Gil advises decision makers and communities on how to create vibrant cities and healthy communities for all: from 8 to 80 years old. His focus is the design and use of parks and streets as great public places, as well as on sustainable mobility. As Executive Director of the Canadian non-profit organization 8-80 Cities for the past six years, Gil has worked in over 130 different cities in all continents.

As former Commissioner of Parks, Sport and Recreation for the City of Bogotá, Colombia, Gil successfully led the design and development of over 200 parks of which Simón Bolívar, a 360 hectare park in the heart of the city is the best known; here he created the Summer Festival, with over 100 events in 10 days and more than 3 million people attending, making it the main annual recreational and cultural event in the country.

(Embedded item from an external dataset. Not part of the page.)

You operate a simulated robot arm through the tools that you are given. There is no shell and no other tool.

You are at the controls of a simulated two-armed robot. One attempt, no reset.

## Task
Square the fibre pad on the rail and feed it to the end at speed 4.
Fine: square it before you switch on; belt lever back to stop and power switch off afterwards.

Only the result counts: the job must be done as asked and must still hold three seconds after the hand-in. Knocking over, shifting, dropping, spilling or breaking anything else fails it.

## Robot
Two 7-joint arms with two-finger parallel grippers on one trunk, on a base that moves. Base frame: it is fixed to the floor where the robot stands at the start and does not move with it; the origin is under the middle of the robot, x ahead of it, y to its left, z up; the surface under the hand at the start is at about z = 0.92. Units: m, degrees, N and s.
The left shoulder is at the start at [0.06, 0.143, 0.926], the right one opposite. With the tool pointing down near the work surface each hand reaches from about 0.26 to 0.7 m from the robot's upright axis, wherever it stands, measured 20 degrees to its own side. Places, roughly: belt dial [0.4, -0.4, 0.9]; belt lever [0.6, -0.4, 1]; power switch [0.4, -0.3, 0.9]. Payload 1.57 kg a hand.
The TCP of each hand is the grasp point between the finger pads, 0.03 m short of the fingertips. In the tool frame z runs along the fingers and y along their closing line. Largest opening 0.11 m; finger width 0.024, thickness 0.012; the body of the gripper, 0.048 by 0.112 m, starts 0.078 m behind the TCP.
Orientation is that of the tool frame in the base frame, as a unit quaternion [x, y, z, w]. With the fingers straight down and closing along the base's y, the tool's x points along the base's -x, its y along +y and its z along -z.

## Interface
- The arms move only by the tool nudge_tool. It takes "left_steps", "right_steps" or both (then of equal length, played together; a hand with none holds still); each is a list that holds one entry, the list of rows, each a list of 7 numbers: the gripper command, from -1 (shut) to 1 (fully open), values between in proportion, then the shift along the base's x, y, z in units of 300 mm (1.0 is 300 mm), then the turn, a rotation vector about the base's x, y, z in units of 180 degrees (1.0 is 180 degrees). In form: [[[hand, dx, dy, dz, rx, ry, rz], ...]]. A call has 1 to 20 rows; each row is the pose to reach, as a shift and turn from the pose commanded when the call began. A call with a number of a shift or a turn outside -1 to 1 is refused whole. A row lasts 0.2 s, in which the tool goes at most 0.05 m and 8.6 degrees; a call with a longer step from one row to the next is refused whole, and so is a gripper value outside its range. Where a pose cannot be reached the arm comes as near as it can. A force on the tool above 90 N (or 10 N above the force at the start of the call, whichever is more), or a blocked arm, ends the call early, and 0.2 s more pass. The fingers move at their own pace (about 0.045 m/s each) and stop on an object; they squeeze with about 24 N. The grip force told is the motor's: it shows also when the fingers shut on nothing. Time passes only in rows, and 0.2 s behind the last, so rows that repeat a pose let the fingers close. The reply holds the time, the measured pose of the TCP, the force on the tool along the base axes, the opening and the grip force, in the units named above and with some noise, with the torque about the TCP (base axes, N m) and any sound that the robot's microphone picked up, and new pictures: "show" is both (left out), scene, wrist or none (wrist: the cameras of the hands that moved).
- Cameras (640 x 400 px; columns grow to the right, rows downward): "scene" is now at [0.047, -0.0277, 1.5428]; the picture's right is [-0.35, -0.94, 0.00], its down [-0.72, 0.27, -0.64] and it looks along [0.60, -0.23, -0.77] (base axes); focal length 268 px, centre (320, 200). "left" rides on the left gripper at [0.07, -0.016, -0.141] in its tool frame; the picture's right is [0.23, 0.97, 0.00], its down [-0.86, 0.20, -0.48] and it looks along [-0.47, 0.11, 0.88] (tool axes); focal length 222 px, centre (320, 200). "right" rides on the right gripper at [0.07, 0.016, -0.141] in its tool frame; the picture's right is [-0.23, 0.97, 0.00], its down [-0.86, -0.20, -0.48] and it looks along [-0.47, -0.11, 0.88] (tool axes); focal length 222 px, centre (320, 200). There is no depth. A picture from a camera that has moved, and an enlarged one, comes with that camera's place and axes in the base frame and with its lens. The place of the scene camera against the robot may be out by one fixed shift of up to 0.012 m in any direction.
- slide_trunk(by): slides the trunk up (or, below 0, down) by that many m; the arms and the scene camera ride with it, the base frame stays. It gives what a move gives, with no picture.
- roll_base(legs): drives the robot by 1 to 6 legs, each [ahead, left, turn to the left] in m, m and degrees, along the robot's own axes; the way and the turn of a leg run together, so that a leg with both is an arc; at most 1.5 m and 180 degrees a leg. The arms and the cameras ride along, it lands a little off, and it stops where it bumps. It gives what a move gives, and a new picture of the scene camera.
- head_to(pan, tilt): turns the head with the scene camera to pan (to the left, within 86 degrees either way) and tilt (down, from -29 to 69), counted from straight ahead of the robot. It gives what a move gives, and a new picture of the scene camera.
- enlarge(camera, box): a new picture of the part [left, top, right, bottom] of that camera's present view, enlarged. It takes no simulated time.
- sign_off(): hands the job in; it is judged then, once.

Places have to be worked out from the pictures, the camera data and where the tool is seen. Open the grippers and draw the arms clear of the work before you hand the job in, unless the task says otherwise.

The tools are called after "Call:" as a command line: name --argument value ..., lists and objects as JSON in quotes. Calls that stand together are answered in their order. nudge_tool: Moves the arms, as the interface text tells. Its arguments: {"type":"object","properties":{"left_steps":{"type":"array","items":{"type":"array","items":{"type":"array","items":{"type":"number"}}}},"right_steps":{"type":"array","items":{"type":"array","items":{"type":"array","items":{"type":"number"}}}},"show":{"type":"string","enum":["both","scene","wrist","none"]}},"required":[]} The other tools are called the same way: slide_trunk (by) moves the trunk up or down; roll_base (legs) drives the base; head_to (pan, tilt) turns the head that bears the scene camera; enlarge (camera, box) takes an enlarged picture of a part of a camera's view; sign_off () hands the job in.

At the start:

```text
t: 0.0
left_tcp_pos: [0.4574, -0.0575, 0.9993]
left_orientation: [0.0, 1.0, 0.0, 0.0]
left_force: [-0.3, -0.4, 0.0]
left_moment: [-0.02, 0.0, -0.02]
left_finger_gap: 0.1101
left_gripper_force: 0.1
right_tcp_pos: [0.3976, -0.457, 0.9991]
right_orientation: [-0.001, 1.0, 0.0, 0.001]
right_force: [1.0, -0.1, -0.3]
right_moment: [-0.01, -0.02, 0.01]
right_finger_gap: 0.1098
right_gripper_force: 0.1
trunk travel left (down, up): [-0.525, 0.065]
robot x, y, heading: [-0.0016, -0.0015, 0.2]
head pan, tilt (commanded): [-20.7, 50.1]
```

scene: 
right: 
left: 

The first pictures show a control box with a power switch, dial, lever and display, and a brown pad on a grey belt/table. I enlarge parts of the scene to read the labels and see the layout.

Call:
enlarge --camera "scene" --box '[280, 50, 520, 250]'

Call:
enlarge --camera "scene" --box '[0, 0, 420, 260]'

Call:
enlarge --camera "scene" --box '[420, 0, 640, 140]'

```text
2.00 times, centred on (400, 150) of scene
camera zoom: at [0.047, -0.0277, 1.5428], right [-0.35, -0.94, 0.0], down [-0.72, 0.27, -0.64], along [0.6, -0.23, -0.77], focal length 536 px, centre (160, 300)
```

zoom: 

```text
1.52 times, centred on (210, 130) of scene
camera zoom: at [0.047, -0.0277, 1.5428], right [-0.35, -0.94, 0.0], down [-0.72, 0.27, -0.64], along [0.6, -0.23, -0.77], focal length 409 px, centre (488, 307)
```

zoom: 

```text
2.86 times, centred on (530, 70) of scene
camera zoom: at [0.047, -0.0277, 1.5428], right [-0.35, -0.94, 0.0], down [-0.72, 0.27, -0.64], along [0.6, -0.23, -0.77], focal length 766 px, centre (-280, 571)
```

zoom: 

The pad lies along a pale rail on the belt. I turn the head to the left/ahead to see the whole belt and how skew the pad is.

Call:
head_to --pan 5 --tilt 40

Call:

Gil’s team also initiated the “new Ciclovia”— a program which sees over 1 million people walk, run, skate and bike along 121 kilometers of Bogotá’s city roads every Sunday, and today it's internationally recognized and emulated.
More than special events, an 8-80 city is one that meets the popsicle test - can you send your eight-year-old out on her own to get a popsicle? Do you trust the street enough that your 80 year-old grandmother can get groceries by walking and/or transit? Do the streets function for people who aren't making a drive-alone trip? Do the streets and development patterns support public health, or get in the way of it?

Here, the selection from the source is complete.